Szokujące zabójstwo 18-latka. Został pobity, potrącony i zadźgany
Prokuratura ujawnia nowe fakty w sprawie zabójstwa 18-letniego Huberta z powiatu zielonogórskiego. To, co wydarzyło się w nocy z 14 na 15 czerwca w rejonie Starego Kramska, było brutalne i bezlitosne. 18-letni Hubert nie tylko został ugodzony 11 razy nożem – wcześniej był też bity, kopany i potrącony samochodem.
Prokuratura Rejonowa w Świebodzinie, która prowadzi śledztwo w tej sprawie, przedstawiła 17-latkowi zarzut zabójstwa. Sąd zdecydował o jego tymczasowym aresztowaniu na trzy miesiące.
Został pobity, potrącony i zadźgany nożem
Prokuratorzy przedstawili wstrząsające ustalenia. Hubert był na spotkaniu ze znajomymi, gdy doszło do tragedii.

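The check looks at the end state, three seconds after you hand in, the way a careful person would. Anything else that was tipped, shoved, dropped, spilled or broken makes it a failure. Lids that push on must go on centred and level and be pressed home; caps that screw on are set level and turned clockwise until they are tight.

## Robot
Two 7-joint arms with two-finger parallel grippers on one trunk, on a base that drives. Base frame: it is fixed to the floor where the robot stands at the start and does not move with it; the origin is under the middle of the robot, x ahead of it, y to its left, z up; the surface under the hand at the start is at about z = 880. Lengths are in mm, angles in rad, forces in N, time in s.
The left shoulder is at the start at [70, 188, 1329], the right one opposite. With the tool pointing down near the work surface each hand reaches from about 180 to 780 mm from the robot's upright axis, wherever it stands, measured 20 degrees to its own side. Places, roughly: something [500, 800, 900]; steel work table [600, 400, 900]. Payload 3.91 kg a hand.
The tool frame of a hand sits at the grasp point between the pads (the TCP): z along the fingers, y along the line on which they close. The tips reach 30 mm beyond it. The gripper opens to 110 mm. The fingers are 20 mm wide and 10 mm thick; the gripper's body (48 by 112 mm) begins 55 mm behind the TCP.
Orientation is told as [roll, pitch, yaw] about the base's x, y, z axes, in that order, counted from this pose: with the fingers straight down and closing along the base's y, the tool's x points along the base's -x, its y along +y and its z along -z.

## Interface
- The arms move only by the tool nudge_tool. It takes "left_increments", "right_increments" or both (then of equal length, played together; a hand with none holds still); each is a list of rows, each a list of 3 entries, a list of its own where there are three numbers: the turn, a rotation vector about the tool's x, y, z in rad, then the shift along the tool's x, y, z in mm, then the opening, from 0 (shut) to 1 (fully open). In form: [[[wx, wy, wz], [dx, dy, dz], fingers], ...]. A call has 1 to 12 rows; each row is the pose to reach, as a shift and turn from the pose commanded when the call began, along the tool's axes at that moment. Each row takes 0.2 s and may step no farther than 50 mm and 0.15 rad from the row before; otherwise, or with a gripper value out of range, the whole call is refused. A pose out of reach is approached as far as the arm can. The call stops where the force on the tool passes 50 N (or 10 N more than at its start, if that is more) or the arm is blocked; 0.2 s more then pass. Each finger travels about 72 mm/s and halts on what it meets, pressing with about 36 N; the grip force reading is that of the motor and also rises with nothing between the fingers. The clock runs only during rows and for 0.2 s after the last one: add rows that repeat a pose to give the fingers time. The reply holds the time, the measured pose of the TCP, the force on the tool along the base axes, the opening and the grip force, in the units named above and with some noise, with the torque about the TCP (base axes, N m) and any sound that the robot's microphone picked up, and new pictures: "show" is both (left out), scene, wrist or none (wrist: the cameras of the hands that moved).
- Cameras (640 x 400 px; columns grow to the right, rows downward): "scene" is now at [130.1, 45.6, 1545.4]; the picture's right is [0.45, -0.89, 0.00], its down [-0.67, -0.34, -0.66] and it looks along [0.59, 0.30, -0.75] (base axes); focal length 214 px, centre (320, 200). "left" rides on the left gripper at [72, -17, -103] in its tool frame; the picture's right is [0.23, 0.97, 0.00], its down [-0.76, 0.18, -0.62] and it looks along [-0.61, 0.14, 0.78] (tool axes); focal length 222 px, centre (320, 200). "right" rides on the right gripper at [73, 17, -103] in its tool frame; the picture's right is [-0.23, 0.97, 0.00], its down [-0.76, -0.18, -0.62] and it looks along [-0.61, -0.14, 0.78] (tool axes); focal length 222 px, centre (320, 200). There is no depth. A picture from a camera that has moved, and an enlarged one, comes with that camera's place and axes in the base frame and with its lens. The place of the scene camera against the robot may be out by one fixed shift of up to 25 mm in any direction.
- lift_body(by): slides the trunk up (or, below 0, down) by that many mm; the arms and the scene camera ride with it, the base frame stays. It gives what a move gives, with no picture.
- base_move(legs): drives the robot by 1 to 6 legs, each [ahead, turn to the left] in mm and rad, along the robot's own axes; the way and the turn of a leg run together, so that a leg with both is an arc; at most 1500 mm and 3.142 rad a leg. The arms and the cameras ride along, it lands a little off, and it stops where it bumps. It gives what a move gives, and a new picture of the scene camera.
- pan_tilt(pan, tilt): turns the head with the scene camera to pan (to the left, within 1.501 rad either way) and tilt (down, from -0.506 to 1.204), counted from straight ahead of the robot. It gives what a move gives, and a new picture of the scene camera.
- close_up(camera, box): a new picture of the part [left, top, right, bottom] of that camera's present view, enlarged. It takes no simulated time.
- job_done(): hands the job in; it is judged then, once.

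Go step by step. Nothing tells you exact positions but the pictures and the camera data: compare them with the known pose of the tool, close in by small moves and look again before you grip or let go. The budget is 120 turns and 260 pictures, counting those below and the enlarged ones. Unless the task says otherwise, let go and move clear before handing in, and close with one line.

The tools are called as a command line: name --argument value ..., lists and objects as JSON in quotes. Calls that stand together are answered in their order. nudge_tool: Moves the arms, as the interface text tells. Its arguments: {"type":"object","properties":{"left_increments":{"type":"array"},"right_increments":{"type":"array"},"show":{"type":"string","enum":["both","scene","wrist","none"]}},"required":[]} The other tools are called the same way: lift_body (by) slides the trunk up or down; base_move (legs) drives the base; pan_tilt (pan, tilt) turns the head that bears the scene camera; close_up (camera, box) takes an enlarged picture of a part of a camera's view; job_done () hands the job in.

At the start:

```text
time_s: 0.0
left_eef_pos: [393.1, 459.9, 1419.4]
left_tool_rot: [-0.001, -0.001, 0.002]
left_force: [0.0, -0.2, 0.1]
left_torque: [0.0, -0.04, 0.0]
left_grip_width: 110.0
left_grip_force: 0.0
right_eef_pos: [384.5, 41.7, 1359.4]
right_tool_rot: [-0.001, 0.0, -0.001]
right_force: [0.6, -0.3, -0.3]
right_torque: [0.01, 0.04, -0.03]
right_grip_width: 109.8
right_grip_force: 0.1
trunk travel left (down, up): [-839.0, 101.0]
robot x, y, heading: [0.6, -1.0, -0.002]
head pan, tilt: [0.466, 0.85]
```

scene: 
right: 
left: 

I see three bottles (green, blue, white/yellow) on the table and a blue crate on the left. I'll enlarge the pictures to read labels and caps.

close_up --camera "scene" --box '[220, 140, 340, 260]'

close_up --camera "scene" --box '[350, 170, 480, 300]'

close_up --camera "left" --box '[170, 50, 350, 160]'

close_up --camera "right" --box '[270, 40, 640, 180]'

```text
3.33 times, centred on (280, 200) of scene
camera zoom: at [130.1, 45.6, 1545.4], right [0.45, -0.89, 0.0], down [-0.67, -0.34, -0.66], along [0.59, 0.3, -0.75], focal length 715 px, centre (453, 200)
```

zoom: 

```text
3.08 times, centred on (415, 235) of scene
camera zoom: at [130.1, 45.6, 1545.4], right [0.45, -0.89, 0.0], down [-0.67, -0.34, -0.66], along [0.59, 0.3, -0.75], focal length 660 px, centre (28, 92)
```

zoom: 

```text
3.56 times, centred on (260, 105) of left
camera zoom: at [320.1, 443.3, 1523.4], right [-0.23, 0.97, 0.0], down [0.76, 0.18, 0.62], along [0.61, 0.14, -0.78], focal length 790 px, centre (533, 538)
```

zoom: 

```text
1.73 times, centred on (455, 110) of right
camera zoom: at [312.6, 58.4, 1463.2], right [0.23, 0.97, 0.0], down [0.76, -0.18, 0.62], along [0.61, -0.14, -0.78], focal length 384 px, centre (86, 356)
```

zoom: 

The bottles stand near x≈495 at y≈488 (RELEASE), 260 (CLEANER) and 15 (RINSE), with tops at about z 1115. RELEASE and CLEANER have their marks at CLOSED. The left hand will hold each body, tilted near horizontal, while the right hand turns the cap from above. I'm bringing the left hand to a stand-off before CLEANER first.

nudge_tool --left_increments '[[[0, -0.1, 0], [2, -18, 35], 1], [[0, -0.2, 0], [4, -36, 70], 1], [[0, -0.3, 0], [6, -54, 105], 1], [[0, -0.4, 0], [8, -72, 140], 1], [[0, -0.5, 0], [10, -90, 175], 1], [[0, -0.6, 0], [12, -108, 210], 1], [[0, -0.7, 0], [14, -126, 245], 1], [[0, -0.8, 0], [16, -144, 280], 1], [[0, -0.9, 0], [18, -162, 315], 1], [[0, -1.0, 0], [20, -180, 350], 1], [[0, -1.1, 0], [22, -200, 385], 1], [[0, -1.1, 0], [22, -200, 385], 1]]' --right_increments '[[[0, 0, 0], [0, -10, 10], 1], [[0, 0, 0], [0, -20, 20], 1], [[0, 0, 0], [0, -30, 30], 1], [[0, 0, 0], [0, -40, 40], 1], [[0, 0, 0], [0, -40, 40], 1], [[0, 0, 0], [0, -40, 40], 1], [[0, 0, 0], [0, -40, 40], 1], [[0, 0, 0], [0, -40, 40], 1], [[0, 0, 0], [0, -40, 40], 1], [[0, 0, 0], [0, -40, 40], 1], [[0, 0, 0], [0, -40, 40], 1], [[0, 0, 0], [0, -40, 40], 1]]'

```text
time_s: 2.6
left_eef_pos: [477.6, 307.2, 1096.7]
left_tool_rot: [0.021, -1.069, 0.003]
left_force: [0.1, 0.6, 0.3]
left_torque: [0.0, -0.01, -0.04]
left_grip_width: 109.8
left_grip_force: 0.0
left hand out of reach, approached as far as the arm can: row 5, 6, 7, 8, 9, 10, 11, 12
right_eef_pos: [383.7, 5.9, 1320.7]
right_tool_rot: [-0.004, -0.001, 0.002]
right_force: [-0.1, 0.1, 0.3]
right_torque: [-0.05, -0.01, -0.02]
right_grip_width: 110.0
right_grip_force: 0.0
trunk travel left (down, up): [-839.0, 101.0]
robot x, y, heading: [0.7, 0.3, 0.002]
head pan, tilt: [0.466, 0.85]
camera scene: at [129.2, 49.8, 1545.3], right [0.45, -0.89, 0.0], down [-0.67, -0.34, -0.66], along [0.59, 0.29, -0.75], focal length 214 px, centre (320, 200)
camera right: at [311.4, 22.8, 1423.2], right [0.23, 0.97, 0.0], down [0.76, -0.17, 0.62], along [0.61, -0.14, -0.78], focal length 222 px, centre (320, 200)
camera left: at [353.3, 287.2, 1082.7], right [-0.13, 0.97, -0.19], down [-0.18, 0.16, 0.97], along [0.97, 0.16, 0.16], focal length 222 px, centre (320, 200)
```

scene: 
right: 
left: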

– Pokrzywdzony doznał wielu obrażeń w wyniku uderzeń pięścią w twarz i kopania po całym ciele. Został też potrącony samochodem, a następnie ugodzony ostrym narzędziem. Zadano mu łącznie 11 ciosów w okolice szyi. Śmiertelna była rana przecinająca tętnicę szyjną – opowiada prokurator Ewa Antonowicz, rzeczniczka Prokuratury Okręgowej w Zielonej Górze.
To właśnie rana szyjna z przeciętą tętnicą doprowadziła do śmierci 18-latka. Wszystko wskazuje na to, że chłopak nie miał żadnych szans.
17-latek usłyszał zarzut zabójstwa
Podejrzany ma 17 lat. Miesiąc temu miał urodziny. Choć jest niepełnoletni, odpowiada jak dorosły – grozi mu do 25 lat więzienia.
– Chłopak odpowiada jak dorosły, jedynie grożąca mu kara jest łagodniejsza, gdyż nie obejmuje dożywocia. Nastolatek nie przyznał się do winy i odmówił składania wyjaśnień - podkreśla prokurator Antonowicz.
Na wniosek prokuratury sąd zdecydował o jego tymczasowym aresztowaniu na 3 miesiące.
Śledztwo trwa. Prokuratura ustala okoliczności tragedii
Do zbrodni doszło w trakcie spotkania, w którym uczestniczył Hubert. Śledczy prowadzą czynności, by odtworzyć dokładny przebieg wydarzeń. Na obecnym etapie nie ujawniają więcej informacji, powołując się na dobro postępowania.